--- START OF Supplied passage ---
Afghan Documents Donated to Johns Hopkins SAIS

by Laurence on 5/3/2005 · 1 comment

Fred Starr has negotiated a donation of Roseanne Klass’s books, papers and documents relating to Afghanistan for the Nitze School of Advanced International Studies, which will be housed at the Johns Hopkins library. These might be a treasure trove for researchers. Here’s the announcement:

The Rosanne Klass Collection on Afghanistan and the Soviet-Afghan War

The Paul H. Nitze School of Advanced International Studies at the Johns
Hopkins University gratefully acknowledges a gift from Ms. Rosanne Klass
of New York of her archives and collection on Afghanistan and the
Soviet-Afghan War. Ms. Klass, an internationally-recognized expert in
the field, founded and headed (1980 – 1991) the Afghanistan Information
Center at Freedom House.

In addition to books and journals, her massive archive contains
ephemera of all kinds, published and unpublished, in many languages and
from many sources: manuscripts, notes, reports, posters, video
cassettes, press clippings, records of two major NGOs, and rare and even
unique documents. Internationally, it is one of the largest such
collections in private hands. This is an extraordinary gift to the
scholars of SAIS, and is particularly relevant to the work of the
Central Asia-Caucasus Institute, SAIS’ internationally renowned center
for the study of  the Greater Central Asian region of which Afghanistan
is the heart..

Rosanne Klass lived and taught in Afghanistan, and has been following
events there for more than four decades and has written widely about
them. In 1978 she predicted the Soviet invasion. She is the author and
editor of two books on Afghanistan; Afghanistan — The Great Game
Revisited is the standard one-volume reference on the war. She has also
written for many publications, including Foreign Affairs, the New York
Times, Asia, and Les Nouvelles d’Afghanistan, and has lectured widely
in the U.S. and Europe. In 1980, she joined Freedom House and
established the Afghanistan Information Center; it became the chief
non-governmental source of information on the war for journalists, the
media, and the public, and an independent resource consulted by members
of the Senate and House and offices of the Pentagon, the White House and
the State Department, and the UN, several European and Asian
governments, and many Afghan Resistance organizations and leaders. A
founder of the Afghanistan Relief Committee in 1979/80, she served as
its vice president for programs (1980-1996). Her personal and
professional history and networks of connections uniquely positioned her
to collect information of all kinds and develop the collection that is
coming to SAIS.
--- END OF Supplied passage ---
--- START OF Material ---
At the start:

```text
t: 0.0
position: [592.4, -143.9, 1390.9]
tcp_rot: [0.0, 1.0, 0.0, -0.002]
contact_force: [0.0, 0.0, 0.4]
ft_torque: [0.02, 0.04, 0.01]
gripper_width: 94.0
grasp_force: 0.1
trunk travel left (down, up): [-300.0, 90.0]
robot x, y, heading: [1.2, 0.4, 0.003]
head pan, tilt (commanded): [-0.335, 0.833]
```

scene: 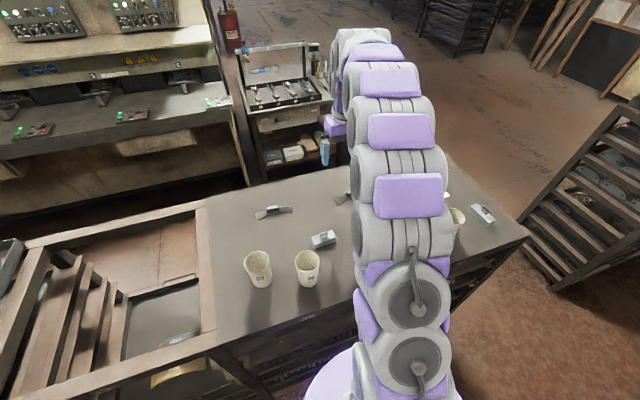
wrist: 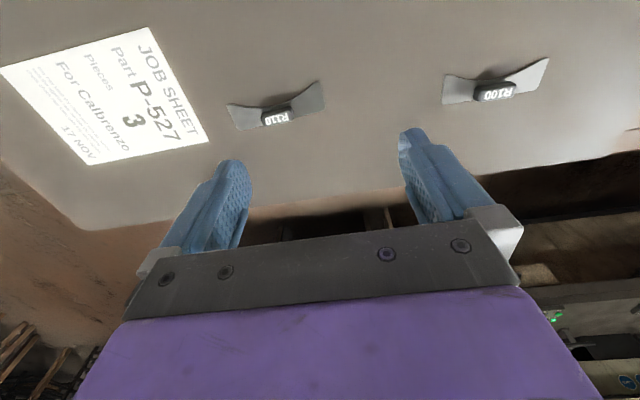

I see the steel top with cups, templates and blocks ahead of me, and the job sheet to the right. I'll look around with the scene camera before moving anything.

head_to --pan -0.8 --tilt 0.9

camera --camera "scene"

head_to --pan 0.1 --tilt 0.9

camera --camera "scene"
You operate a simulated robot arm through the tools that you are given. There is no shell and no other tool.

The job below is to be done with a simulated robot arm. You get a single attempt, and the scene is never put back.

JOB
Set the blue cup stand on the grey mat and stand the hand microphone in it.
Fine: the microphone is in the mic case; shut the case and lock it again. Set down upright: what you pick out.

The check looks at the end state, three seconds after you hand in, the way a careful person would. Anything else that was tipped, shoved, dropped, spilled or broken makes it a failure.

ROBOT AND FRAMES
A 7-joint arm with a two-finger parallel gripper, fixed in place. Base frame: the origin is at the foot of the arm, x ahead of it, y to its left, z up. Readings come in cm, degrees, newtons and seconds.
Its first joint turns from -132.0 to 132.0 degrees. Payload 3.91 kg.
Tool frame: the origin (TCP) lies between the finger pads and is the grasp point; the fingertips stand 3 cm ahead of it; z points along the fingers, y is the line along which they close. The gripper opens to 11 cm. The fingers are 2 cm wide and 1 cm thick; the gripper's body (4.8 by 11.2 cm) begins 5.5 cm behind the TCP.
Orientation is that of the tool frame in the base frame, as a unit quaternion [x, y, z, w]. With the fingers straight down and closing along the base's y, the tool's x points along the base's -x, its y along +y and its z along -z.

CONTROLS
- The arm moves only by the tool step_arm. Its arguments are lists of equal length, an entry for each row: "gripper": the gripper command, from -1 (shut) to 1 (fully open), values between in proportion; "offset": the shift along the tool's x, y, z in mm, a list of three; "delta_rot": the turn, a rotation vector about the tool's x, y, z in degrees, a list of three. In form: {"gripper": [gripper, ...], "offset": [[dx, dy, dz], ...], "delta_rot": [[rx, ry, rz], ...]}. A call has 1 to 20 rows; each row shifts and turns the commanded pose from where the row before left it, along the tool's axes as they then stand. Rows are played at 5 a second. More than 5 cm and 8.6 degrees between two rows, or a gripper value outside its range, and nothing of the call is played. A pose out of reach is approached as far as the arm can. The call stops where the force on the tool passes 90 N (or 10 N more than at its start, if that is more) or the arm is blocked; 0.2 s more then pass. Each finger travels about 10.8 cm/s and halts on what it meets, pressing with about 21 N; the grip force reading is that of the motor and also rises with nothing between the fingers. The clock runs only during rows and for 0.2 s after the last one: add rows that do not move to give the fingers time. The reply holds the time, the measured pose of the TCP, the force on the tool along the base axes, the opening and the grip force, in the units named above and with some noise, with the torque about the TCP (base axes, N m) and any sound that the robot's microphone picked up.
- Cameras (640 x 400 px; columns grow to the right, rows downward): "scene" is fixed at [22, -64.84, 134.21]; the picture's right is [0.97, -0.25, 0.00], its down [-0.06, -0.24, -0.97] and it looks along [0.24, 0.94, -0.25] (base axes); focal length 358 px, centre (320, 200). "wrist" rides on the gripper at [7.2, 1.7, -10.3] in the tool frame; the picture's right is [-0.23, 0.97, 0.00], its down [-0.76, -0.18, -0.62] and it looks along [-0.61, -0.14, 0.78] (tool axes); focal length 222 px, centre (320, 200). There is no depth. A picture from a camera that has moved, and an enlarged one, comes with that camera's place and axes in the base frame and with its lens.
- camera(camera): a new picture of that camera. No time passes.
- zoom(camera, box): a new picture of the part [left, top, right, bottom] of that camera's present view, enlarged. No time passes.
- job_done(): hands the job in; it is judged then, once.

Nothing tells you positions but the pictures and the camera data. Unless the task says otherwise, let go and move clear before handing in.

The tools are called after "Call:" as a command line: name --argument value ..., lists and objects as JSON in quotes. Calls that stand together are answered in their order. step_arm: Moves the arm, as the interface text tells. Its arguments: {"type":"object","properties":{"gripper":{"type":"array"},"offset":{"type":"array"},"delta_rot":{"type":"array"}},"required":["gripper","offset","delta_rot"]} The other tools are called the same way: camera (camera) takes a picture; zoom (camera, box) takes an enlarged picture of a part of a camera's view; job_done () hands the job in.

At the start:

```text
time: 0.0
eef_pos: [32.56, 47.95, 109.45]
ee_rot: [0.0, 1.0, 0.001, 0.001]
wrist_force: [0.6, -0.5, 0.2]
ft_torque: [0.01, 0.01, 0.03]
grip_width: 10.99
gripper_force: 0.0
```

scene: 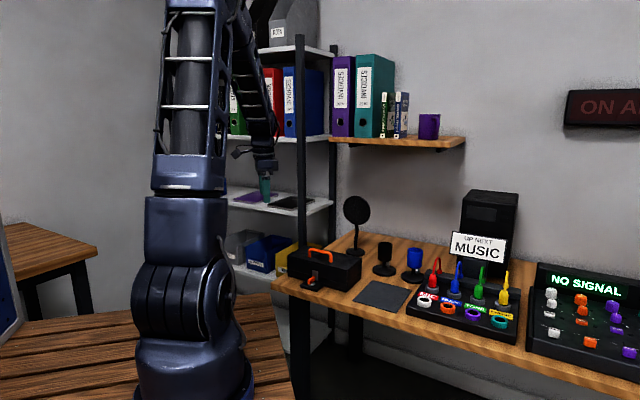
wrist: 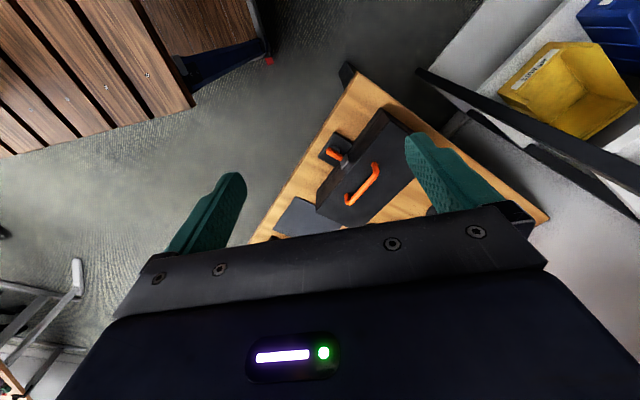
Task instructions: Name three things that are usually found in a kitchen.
--- END OF Material ---
Task instructions:
(1) Exact duplication is required for the lines above, from the line that contains "- zoom(camera, box): a" to the line that contains "Nothing tells you", inclusive; omit all others.
(2) Could you carry on with the supplied passage from where it ends?

Answer list:
(1)
- zoom(camera, box): a new picture of the part [left, top, right, bottom] of that camera's present view, enlarged. No time passes.
- job_done(): hands the job in; it is judged then, once.

Nothing tells you positions but the pictures and the camera data. Unless the task says otherwise, let go and move clear before handing in.

(2)
When asked why she chose SAIS to receive her collection, Ms. Klass
said, ” I wanted these materials to be in a permanent repository where
researchers will have access to them. And I wanted that repository to be
an institution in which scholarship has not been politicized or ossified
– one that encourages fresh, independent thinking. These materials,
especially the ephemera collection, offer many generally unknown and
unexamined issues, waiting to be discovered and assessed by non-academic
researchers – writers, journalists, policy mavens, government officials,
historians, economists and others, as well as students and academic
scholars. Johns Hopkins is a distinguished institution that seemed to be
particularly appropriate in both its vigorous intellectual approach and
its accessible location.”

Dr. Frederick Starr, Chairman of the Central Asia-Causasus Institute
joins Dean Einhorn in expressing his appreciation for the gift of the
Klass Collection to SAIS and Johns Hopkins. “The immense inherent
value of this collection is further enhanced by the luster of Rosanne
Klass’ own discerning and insightful writing on Afghanistan.” 
Ms. Klass will be a visiting research associate with SAIS, Johns
Hopkins University during academic year 2005-2006.
The School and the University are grateful to Judith Hernstadt (also of
New York) for introducing Ms. Klass to SAIS and for helping to generate
private funding to sustain the collection.  Ms. Hernstadt has made a
leadership commitment to publicize, transport and maintain the
collection at Johns Hopkins.

The Klass collection will be maintained by the university’s Milton S.
Eisenhower Library located on the Homewood campus in Baltimore. The
collection will be accessible to scholars throughout Johns Hopkins as
well as to scholars from other institutions for use in the special
collections department at the Eisenhower library. Inquiries about
accessing the collection may be directed to Ms. Margaret Burri, (410)

The Milton S. Eisenhower library and its collections at the Hutzler
Reading Room, the Garrett Library and the George Peabody Library
comprise the Sheridan Libraries of the Johns Hopkins University.
SAIS is one of the country’s leading graduate schools devoted to the
study of international relations.  Located along Embassy Row in
Washington’s Dupont Circle area, the school enrolls more than 500
full-time graduate students and mid-career professionals and has trained
more than 11,000 alumni in all aspects of international affairs.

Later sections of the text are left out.